[begin EXCERPTED PASSAGE]
Developing countries such as China, and their citizens, are also increasingly concerned about environmental issues and this may drive change towards cleaner economies much faster than in the past, Bentham claimed. China has far more UN-approved clean development mechanism greenhouse gas reduction projects than any other nation.

By 2012 to 2015, under the Blueprints scenario, Bentham thinks that we might see “a critical mass of carbon pricing being applied to a critical mass of sectors in a critical mass of countries”. While this rollout is not global, it begins to influence the choices that people are making in investments. This encourages technological progress such as carbon capture and storage by 2020, and vehicle electrification – by 2050 around 40 per cent of all vehicle kilometres are electric under this scenario. National approaches begin to be harmonised, such as around carbon pricing. This encourages energy efficiency and wind power, while helping electric vehicles come to mass market in the 2020s.

CO2 emissions rise, plateau and then fall by around 2050, under Blueprints. Shell believes that there is no one solution to the global energy and climate conundrum, and that, according to Bentham: “Any technology that is going to be deployed at global scale in the next 50 years is already out of the laboratory.” It’s all about policy and incentive choices, he concluded, “the next five years are crucial”.
[end EXCERPTED PASSAGE]
[begin RAW DATA]
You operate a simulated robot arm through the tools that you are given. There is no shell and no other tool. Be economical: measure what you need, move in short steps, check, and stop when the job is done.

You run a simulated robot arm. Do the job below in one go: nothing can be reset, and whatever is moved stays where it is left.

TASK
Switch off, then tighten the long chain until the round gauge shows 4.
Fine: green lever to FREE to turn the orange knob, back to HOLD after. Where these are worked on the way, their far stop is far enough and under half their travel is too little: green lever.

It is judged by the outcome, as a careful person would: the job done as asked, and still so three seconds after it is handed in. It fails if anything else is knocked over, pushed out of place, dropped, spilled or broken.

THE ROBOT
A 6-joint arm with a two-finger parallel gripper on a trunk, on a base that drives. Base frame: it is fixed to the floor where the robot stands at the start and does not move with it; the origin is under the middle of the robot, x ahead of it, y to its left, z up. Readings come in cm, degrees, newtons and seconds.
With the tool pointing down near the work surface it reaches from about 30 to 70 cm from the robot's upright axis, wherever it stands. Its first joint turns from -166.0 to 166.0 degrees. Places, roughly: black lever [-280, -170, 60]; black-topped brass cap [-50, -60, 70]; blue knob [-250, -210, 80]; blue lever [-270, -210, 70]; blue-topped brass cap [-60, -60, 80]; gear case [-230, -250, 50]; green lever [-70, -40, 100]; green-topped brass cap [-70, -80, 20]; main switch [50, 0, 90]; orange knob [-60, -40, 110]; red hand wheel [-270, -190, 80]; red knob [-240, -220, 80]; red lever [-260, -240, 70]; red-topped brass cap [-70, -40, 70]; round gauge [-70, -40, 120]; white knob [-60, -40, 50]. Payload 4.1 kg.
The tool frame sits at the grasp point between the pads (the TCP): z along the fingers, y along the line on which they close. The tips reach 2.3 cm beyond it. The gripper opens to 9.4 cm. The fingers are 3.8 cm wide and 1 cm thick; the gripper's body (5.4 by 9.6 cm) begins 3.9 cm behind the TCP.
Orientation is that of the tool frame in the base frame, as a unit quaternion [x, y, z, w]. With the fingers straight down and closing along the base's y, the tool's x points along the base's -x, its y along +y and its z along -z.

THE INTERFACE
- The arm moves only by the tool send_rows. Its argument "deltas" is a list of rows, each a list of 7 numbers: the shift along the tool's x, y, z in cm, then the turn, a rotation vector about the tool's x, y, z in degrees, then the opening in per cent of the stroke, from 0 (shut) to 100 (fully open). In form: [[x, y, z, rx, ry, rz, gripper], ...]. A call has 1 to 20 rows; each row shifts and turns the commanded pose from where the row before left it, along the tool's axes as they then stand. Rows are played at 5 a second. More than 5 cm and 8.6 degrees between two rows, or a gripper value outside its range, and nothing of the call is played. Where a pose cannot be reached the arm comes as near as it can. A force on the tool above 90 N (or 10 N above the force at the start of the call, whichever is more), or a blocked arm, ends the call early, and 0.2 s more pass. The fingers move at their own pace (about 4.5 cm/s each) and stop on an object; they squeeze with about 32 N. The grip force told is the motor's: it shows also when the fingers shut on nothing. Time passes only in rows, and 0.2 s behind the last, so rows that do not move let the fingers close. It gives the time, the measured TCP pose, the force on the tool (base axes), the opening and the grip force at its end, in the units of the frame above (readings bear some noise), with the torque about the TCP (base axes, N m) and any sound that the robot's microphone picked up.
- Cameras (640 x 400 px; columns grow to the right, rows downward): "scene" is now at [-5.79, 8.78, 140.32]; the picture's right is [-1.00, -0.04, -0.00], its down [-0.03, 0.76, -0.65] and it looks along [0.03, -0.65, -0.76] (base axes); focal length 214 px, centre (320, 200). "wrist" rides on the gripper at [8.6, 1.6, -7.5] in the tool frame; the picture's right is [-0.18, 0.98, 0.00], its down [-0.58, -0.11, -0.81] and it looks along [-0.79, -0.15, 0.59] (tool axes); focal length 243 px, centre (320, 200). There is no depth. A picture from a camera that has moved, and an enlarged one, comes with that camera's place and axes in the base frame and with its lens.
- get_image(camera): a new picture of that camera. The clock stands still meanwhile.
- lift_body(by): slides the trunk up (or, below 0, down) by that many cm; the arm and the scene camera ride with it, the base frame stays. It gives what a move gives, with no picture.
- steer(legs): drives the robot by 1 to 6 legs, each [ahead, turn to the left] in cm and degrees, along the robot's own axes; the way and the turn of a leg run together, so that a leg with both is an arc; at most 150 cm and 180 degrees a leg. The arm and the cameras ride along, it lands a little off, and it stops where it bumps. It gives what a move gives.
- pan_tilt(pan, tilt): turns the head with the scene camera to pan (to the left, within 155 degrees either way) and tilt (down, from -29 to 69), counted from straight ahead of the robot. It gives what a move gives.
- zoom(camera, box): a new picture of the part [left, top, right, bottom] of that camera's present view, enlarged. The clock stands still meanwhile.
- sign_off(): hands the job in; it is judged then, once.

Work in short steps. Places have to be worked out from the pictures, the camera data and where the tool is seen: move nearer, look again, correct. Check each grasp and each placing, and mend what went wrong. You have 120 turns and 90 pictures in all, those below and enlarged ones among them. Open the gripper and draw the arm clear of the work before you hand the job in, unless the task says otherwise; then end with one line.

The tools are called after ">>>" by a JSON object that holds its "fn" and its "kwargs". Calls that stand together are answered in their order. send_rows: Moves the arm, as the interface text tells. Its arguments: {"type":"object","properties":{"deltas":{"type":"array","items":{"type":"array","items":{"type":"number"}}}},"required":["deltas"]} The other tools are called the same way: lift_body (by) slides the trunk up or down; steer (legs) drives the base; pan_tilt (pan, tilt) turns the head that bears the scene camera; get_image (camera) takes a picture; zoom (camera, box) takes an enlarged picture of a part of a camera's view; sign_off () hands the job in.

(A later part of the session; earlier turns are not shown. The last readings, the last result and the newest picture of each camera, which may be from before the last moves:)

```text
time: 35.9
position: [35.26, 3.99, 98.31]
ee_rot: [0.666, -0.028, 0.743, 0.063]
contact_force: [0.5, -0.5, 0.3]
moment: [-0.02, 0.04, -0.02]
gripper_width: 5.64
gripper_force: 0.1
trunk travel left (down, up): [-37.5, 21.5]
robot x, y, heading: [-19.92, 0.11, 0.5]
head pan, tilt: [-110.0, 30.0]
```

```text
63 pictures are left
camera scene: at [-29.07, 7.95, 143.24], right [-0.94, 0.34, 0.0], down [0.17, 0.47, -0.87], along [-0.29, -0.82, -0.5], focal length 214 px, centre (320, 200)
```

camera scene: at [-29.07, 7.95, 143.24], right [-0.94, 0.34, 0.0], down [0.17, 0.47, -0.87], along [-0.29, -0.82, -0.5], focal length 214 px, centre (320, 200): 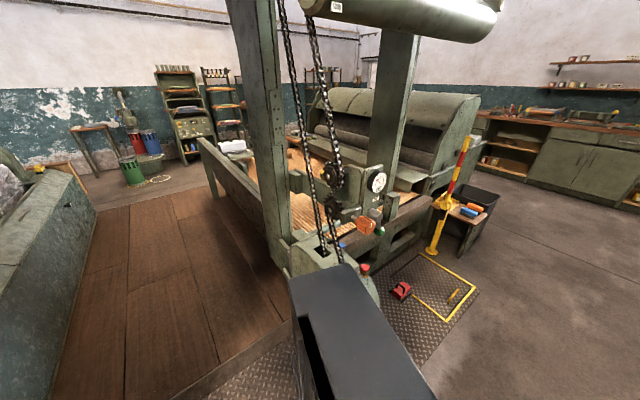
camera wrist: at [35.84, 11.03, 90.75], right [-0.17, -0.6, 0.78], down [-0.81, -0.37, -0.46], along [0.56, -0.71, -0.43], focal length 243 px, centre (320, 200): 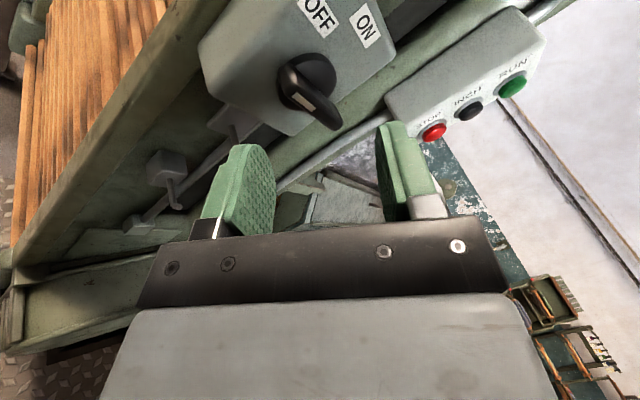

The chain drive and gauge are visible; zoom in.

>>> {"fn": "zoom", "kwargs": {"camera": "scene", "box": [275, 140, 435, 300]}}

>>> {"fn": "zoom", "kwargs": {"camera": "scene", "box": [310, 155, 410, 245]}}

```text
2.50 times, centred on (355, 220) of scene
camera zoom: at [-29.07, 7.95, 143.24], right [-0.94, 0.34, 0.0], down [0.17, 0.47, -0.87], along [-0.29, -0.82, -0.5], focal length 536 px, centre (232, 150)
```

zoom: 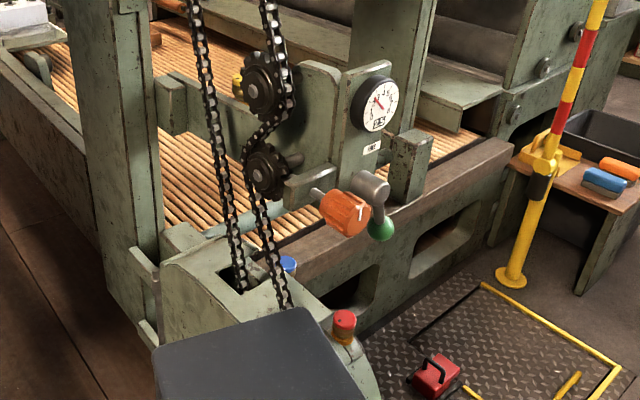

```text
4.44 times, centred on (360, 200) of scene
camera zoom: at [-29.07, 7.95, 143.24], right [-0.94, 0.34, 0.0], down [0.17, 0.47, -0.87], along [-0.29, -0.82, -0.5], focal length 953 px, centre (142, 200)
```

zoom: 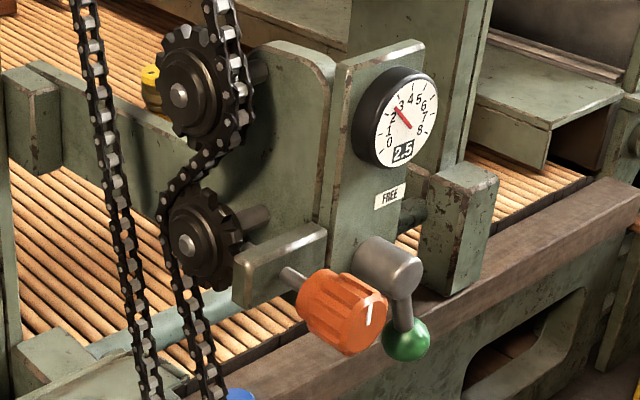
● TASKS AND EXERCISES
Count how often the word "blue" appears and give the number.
[end RAW DATA]
● TASKS AND EXERCISES
1. What does the excerpted passage say from "Developing countries such" through "any other nation."? Give the exact wording.
2. Your answer continues the excerpted passage from its final sentence.

● THE RESULTS
1.
Developing countries such as China, and their citizens, are also increasingly concerned about environmental issues and this may drive change towards cleaner economies much faster than in the past, Bentham claimed. China has far more UN-approved clean development mechanism greenhouse gas reduction projects than any other nation.

2.
A third scenario: no fossil fuels

So what do others make of Shell’s predictions and dire warnings about the future of climate change and energy? Opinions are mixed.

“Shell is living in la la land,” says Mark Lynas, author of climate disaster bestseller “Six Degrees: Our Future on a Hotter Planet”. “They are constructing scenarios where they continue to be relevant as a fossil fuel company.” Lynas points out that the climate crisis is so serious that what he calls the “real world” will not tolerate such a high carbon vision of energy for 2050. “The whole scenario process should be about figuring out realistic outcomes and planning for them, whereas what Shell seems to be doing is deciding what they would most like to happen, and writing it down,” he says, calling Shell’s scenarios a “political exercise”.

Shell’s view that stabilising global carbon emissions at 450ppm is unrealistic is “totally irresponsible”, says Lynas. “If we don’t stabilise at way below 450ppm we’ll see irreversible climate change with several tipping points being crossed as a result,” he argues. “They are obviously saying that the world can go fry and that their profits must come first.” Lynas believes that despite oil company claims that they can innovate around the frameworks set by politicians and prosper in a low-carbon world, the current large energy majors will eventually die off, as newer, hungrier firms replace them with what he calls “disruptive” energy technology.

David Strahan, author of “The Last Oil Shock”, says Shell’s best case analysis – Blueprints – is a “fairly disastrous scenario, because (by their estimation) coal is getting bigger as we go up to 2050”. Strahan notes that NASA’s Jim Hanson believes that if the planet managed to eliminate the emissions from coal-fired power stations by either closing them or capturing all the carbon, then “we squeak in at around 440 parts per million” of CO2. “What’s interesting about [what] Shell [is] saying [is] that it’s the end of the planet” if they are right, Strahan claims.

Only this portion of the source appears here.